-- START OF Source data --
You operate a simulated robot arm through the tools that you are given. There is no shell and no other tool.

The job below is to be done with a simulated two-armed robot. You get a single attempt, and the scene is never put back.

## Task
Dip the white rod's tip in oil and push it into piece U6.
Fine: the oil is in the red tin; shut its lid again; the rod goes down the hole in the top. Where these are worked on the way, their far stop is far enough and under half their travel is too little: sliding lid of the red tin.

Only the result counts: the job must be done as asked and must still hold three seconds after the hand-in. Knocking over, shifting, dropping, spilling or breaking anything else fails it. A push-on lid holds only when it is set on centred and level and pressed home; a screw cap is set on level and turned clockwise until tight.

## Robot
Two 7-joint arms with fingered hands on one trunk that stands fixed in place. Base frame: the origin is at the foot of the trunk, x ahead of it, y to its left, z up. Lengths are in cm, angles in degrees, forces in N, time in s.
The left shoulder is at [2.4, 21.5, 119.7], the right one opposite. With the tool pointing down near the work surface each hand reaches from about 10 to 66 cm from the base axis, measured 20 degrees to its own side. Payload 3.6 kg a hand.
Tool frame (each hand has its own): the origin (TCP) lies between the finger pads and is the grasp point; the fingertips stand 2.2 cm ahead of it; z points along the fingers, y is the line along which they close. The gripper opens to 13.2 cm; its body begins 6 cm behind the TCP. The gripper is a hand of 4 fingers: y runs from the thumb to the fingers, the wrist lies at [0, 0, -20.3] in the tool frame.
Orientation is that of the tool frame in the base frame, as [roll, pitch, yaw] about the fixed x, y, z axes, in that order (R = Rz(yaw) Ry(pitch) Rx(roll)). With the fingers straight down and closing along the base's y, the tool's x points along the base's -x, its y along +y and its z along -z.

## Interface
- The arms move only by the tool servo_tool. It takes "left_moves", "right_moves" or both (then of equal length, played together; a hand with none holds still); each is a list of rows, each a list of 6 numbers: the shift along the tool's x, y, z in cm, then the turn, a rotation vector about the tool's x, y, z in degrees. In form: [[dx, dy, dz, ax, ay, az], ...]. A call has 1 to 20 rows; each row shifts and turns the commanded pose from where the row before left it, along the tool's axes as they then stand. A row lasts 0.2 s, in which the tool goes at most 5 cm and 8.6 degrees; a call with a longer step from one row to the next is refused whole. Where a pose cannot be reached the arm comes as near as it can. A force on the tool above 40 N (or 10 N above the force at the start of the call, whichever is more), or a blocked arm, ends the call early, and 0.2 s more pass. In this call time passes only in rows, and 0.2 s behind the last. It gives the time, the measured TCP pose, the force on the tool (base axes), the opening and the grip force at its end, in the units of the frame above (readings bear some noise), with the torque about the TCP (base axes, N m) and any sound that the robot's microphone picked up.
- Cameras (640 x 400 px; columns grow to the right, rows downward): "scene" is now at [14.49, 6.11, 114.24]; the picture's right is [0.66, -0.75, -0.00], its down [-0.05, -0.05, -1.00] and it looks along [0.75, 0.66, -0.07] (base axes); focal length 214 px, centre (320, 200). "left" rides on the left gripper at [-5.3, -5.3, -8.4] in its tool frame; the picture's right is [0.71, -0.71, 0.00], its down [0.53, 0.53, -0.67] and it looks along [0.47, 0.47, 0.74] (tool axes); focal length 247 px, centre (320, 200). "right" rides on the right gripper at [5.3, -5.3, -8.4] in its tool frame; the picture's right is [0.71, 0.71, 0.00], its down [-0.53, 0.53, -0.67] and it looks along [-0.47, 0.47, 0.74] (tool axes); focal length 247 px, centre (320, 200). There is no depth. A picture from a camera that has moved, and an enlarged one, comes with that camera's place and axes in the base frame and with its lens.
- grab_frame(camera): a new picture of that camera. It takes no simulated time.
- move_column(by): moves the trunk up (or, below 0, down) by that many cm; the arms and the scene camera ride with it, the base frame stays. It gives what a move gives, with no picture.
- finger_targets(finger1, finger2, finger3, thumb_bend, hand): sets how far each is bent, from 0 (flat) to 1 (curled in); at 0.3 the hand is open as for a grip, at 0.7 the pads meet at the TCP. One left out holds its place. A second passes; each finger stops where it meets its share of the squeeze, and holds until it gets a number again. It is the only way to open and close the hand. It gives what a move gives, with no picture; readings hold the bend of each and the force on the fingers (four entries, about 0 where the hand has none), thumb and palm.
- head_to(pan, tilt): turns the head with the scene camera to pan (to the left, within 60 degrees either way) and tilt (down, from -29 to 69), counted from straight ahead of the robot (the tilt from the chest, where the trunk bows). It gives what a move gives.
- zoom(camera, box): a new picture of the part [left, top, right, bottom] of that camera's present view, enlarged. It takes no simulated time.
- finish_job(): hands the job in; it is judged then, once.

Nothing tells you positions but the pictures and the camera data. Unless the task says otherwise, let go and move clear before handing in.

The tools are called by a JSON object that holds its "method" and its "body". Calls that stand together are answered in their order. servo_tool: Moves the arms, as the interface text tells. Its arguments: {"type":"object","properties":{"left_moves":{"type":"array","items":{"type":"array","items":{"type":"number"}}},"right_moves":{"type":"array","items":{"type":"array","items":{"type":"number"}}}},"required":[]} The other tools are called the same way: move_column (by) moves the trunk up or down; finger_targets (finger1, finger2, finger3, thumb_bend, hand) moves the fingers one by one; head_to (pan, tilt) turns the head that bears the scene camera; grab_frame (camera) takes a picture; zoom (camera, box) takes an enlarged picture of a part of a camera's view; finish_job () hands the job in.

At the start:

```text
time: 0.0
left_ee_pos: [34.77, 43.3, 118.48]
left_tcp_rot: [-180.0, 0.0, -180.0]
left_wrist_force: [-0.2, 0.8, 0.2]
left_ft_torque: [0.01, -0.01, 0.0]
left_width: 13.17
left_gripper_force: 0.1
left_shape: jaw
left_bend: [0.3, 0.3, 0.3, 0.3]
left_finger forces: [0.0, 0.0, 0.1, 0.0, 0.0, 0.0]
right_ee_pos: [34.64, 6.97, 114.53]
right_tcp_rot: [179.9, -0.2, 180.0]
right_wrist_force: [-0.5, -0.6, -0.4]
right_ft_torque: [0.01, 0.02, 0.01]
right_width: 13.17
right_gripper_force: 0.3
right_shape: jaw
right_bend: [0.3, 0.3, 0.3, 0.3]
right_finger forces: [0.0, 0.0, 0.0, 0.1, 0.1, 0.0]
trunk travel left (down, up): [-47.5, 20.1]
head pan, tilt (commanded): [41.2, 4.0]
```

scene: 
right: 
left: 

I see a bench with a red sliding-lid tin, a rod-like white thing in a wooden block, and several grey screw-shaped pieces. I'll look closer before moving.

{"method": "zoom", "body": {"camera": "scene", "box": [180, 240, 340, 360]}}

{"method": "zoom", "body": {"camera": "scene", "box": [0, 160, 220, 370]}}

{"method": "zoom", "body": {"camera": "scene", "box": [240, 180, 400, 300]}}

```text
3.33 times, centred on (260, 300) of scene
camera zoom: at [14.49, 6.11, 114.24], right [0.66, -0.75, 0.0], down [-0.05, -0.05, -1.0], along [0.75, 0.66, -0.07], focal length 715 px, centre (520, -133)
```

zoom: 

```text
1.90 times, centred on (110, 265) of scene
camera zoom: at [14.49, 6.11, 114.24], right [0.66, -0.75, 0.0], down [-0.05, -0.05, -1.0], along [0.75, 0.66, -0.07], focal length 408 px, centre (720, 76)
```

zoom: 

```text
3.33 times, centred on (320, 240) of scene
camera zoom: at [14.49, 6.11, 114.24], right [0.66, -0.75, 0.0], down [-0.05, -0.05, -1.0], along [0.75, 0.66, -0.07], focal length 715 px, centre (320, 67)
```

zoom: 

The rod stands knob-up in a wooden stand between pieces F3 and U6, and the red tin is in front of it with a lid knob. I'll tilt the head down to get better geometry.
-- END OF Source data --
Exercise description
Go through the data and count each line that has the word "below", then give the total alone.

Output for this task
2